'X': A Fresh, Stylish, Take on the Slasher Film
From the very first shot of X, it's clear that director Ti West is trying to recreate the aesthetic and style of horror and exploitation films of the 1970s. This is apparent from the grainy cinematography, production design, and specific editing choices, and it clearly influenced the film's narrative as well. The film itself takes place in 1979, and its general plot borrows from slasher films of the time, with The Texas Chainsaw Massacre being the most obvious comparison. However, this isn't just a run-of-the-mill horror film. This is an homage to the very films that West is evoking with the look and feel of the film, and it makes for a fun, stylish, and exciting cinematic experience.

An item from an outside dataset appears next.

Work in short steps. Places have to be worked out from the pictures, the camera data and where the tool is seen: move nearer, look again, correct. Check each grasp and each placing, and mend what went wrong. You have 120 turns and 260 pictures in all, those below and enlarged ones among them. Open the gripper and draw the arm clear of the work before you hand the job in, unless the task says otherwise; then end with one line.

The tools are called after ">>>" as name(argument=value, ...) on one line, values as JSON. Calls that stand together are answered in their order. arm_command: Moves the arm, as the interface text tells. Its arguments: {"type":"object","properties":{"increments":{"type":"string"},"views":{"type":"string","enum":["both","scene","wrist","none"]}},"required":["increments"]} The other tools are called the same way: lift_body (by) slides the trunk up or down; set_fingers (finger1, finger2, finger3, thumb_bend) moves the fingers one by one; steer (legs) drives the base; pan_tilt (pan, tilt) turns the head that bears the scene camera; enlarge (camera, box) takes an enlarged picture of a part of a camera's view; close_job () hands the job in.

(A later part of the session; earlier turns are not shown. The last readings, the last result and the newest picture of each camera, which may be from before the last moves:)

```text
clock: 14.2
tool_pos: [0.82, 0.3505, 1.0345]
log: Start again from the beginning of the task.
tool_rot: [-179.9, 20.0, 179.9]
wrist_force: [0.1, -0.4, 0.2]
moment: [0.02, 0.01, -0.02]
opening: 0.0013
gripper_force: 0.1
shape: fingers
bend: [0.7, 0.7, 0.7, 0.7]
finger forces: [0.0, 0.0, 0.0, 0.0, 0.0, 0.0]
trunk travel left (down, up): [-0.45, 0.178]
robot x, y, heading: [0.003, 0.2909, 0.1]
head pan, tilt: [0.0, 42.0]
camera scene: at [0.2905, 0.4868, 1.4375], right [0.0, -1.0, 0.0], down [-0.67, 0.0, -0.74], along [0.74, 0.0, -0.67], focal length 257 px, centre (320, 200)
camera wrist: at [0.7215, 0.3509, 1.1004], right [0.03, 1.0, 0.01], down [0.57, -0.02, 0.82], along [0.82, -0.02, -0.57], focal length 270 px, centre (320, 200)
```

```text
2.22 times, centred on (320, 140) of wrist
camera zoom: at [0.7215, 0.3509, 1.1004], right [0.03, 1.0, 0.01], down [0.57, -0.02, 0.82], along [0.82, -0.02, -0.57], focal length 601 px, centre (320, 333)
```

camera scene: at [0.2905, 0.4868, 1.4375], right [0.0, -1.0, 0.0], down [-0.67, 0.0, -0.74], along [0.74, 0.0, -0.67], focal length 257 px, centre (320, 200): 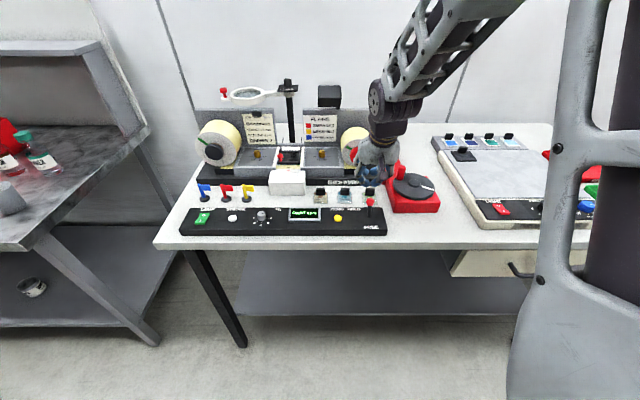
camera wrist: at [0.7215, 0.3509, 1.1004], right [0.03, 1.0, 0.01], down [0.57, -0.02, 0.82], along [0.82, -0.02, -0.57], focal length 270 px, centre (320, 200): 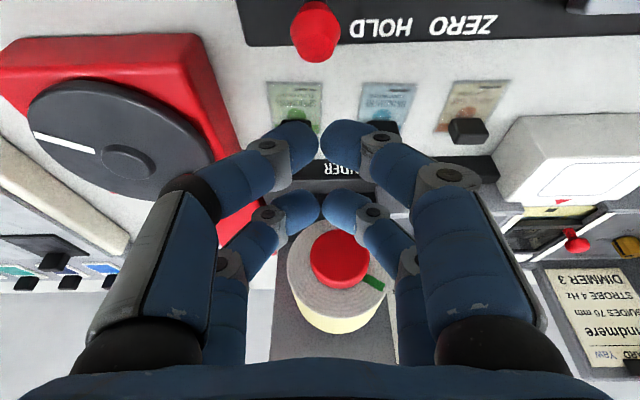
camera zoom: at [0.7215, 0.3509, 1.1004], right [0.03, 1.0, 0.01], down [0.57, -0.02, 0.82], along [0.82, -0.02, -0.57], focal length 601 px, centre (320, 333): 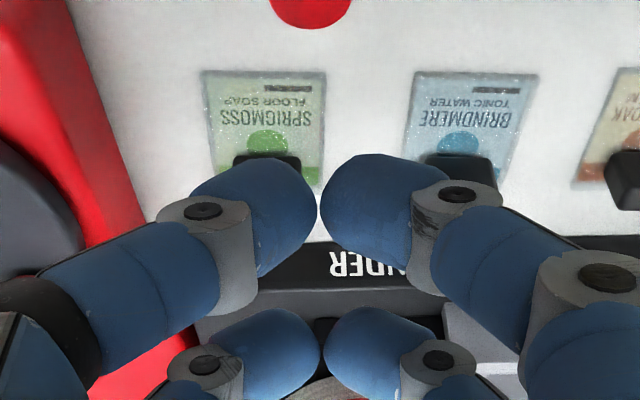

The film follows a group of people seeking to make an adult film in a secluded farmhouse in Texas. However, when the elderly couple who own the property start to show interest in them, things begin to take a dark turn. Based on that premise, you can rightfully assume that the film walks a fine line between being salacious and being horrifying. It leans toward the former for the first act or so, while building suspense and intrigue that allow the remainder of the film to pay off nicely. It makes for an interesting balance between the more steamy portions of the film and the more violent ones. This dichotomy is yet another way the film pays homage to 1970s exploitation films, but West puts his own spin on it, allowing it to slightly reflect modern attitudes of sex, and taking a look at heavier themes such as aging and mortality. It isn't the most deep exploration of these themes, but it still serves as some interesting food for thought.
What the film lacks in terms of substance, it more than makes up for in style, which is maybe the best thing about it. In addition to capturing such a specific aesthetic, Ti West has moments where he plays with different stylistic choices within it. The cinematography and editing are the clearest examples, and helps immerse the viewer into the film's time period. The film wears its influences on its sleeve, yet it never feels like it is ripping off any of them. If nothing else, this feels like a love letter, and shows that West has a true understanding and appreciation for the genre. His passion goes a long way here, as it greatly informs his direction, and gives the film some specificity, allowing it to stand out a little more.
To say this film is not for the squeamish would be an understatement. Even though it takes a while to get to the blood and gore, when it gets there, it is brutal. The kills are shocking and graphic, but thrilling all at the same time. While they aren't overly inventive, they still pack a punch, and are executed so well. In terms of the overall plot, much of the first section is devoted to setting up important details, all of which factor into the back half of the film. It starts slow, but once things take a more violent turn, it pays off so well. It also helps that the film's horror isn't fully rooted in blood and guts or boogeymen, as it also takes a look at the horrors of aging. It gives the film a layer of reality within the more heightened stylization of it, even if it doesn't explore this theme as deeply as it could have. In terms of overall narrative, West has some interesting ideas, but some of them could have been fleshed out a little more. I feel like he wants to accomplish more than he does, when it might have worked better if he kept the focus somewhat simpler. But given that West wants to expand on this film with other installments, perhaps he will expound on some of the elements that felt underdeveloped.
The film is bolstered by a great cast, led by Mia Goth who is fantastic as our protagonist, Maxine. It's a bit of a quiet performance, but she has such a fascinating presence throughout the film. Jenna Ortega once again makes the case for her status as the scream queen of her generation, as she makes the most of every scene she's in. I really hope that her career continues to skyrocket, as she is definitely one of our best up and coming young actors. Brittany Snow gives a scene stealing performance that somewhat serves as the film's comic relief. She embodies her character fully, and while she is giving the film's biggest performance, it never feels too exaggerated. I also was pleasantly surprised by Scott Mescudi's (better known by many as Kid Cudi) performance, as he brings such confidence to his character, and fits the role nicely.
While I wouldn't recommend X to just anyone, there is a specific audience that should find plenty to like here. Horror fans should be pleased, as should those who have an appreciation for 1970s grindhouse films. For me personally, I find this film to be a breath of fresh air amongst the sequels and reboots that have been dominating the horror genre as of late. It's just nice to see something that feels more unique in the grand scheme of things, even if it is reminiscent of other films. I can see this being one that I will like even more as I sit with it, as it has stayed on my mind since I left the theater. I appreciate the filmmaking, which helps cover up some of the flaws in the film's screenplay, and the film itself is such a visceral experience. This is an early candidate for the best horror film of 2022, and could be the start of something even bigger if Ti West's plans to expand on the world of the film come to fruition. Time will tell either way, but if nothing else, X is a fresh and invigorating film that is equal parts shocking and sensational.